DIRECTIONS FOR THIS TASK
Using the listing below, please gather every line containing the word "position".

========================================================================

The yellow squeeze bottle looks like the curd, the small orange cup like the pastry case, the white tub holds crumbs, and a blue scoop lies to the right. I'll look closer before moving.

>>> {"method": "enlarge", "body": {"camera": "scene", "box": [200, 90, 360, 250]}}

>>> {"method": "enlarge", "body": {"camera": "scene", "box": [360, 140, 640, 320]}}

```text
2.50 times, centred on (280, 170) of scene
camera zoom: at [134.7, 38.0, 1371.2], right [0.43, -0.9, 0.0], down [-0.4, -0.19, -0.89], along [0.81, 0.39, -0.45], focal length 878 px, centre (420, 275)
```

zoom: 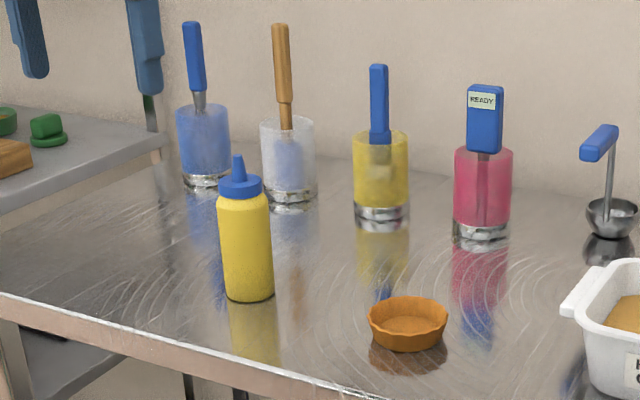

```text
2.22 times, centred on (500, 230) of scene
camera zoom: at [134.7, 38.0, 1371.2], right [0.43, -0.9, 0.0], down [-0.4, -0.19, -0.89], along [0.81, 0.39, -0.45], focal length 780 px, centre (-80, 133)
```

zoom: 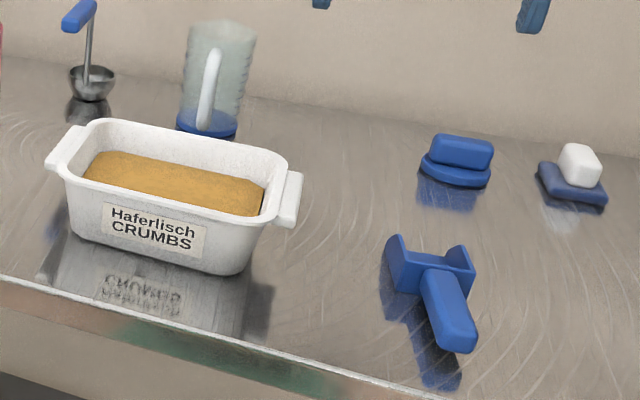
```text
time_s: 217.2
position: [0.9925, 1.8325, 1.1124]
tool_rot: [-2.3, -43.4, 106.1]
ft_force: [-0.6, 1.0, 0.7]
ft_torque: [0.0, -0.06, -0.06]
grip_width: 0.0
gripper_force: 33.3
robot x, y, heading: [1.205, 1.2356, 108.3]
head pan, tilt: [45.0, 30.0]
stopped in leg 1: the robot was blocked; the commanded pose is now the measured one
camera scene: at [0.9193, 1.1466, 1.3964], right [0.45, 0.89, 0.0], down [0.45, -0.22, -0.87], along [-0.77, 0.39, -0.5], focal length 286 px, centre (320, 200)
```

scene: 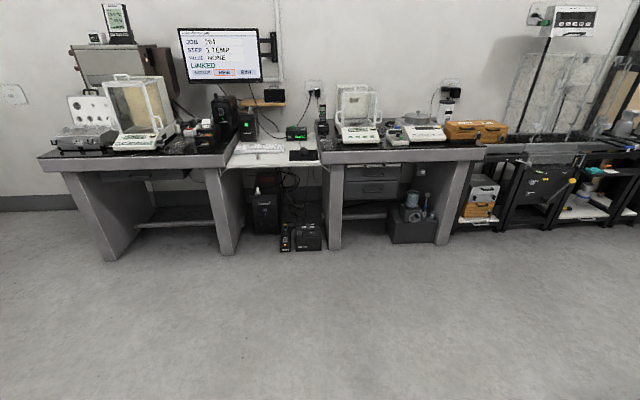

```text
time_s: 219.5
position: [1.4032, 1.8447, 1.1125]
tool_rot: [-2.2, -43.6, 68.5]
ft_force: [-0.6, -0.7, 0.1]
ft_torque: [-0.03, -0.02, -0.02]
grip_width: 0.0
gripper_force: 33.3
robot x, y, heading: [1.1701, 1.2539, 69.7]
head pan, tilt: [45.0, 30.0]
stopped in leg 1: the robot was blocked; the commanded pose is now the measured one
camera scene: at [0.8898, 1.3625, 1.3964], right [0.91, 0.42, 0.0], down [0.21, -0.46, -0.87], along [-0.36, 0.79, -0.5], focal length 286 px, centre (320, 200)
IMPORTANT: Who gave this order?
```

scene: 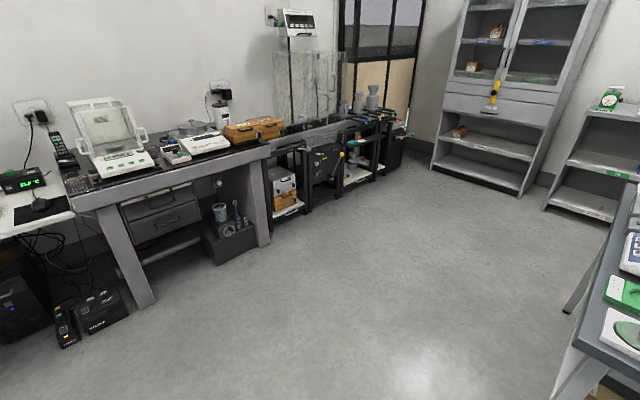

========================================================================

OUTPUT OF THE TASK
position: [0.9925, 1.8325, 1.1124]
position: [1.4032, 1.8447, 1.1125]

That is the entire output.